> MATERIAL:
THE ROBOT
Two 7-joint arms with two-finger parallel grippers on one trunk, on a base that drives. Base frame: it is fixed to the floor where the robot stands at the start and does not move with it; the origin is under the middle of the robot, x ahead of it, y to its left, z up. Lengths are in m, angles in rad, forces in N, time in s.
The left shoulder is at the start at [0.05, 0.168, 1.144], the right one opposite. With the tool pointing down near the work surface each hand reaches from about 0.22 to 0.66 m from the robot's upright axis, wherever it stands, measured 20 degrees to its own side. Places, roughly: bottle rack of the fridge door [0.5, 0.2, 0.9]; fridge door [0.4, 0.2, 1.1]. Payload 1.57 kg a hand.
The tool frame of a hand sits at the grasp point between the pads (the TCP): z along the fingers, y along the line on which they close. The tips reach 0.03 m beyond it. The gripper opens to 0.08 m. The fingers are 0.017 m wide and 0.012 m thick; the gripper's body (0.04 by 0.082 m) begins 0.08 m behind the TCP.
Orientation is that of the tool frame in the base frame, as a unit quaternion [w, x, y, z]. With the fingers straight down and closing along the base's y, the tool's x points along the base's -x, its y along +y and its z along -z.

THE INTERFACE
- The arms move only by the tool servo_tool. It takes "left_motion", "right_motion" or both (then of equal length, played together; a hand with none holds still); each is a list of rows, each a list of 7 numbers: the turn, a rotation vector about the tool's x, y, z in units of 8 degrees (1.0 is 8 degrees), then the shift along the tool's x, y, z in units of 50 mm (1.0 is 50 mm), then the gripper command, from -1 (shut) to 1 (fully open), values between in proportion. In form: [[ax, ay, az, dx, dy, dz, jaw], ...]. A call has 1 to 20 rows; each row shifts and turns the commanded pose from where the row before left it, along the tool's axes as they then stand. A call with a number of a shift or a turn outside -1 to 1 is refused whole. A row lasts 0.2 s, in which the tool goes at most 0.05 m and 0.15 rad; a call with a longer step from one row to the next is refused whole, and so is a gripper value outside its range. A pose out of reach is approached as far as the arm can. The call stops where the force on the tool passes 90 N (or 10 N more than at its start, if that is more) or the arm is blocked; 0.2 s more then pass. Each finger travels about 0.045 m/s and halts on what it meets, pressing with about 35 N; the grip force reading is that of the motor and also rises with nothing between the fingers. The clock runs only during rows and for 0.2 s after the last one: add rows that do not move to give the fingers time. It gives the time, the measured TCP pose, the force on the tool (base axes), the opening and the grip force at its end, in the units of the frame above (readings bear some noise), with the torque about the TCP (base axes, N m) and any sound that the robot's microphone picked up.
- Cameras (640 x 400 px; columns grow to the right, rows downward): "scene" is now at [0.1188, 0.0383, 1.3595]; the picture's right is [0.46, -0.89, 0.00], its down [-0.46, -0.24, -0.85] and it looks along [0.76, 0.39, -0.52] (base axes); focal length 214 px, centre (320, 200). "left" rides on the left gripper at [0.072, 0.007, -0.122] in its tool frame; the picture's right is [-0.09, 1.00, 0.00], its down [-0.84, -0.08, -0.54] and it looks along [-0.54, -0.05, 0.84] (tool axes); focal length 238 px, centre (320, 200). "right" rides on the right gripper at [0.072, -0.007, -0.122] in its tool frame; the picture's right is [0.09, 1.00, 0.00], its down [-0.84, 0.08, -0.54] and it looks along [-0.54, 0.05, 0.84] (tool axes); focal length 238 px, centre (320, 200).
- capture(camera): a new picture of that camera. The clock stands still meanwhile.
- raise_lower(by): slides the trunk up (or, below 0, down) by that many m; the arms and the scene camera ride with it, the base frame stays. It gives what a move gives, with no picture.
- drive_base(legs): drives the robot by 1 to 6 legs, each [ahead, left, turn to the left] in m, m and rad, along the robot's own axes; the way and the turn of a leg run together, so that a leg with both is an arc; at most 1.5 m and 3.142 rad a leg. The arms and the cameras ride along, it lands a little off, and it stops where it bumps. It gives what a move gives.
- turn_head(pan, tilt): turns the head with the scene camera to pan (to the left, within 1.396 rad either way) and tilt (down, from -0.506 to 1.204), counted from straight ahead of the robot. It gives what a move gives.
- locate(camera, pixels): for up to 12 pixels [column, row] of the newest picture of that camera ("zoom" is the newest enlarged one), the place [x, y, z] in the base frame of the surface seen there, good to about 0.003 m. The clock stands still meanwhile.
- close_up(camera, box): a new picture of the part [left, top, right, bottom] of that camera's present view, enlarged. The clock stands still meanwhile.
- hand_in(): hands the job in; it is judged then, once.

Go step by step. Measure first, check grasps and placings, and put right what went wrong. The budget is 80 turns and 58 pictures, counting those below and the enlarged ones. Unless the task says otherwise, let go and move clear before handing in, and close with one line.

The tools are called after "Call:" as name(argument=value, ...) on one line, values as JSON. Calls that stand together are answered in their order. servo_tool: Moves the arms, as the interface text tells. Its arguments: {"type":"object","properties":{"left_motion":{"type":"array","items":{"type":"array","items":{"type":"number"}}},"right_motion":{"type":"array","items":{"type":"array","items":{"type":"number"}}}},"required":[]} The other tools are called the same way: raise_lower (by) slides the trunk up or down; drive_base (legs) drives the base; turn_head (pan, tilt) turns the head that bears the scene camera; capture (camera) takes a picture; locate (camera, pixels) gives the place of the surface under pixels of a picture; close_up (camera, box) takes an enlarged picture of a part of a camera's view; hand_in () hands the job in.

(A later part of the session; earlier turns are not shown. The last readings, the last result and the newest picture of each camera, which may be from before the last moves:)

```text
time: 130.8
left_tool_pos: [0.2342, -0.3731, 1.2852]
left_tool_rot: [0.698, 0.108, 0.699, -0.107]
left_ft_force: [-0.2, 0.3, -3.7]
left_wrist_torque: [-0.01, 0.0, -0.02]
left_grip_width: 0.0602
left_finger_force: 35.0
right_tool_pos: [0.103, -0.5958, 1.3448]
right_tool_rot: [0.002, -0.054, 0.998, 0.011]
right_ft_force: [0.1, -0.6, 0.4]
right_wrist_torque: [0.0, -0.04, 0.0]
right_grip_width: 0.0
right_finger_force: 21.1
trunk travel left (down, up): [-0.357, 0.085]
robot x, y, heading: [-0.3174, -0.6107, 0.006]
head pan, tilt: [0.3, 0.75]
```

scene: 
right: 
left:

> CHALLENGE: Isolate the lines that hold the word "below" and copy all of them.

> ANSWER:
- raise_lower(by): slides the trunk up (or, below 0, down) by that many m; the arms and the scene camera ride with it, the base frame stays. It gives what a move gives, with no picture.
Go step by step. Measure first, check grasps and placings, and put right what went wrong. The budget is 80 turns and 58 pictures, counting those below and the enlarged ones. Unless the task says otherwise, let go and move clear before handing in, and close with one line.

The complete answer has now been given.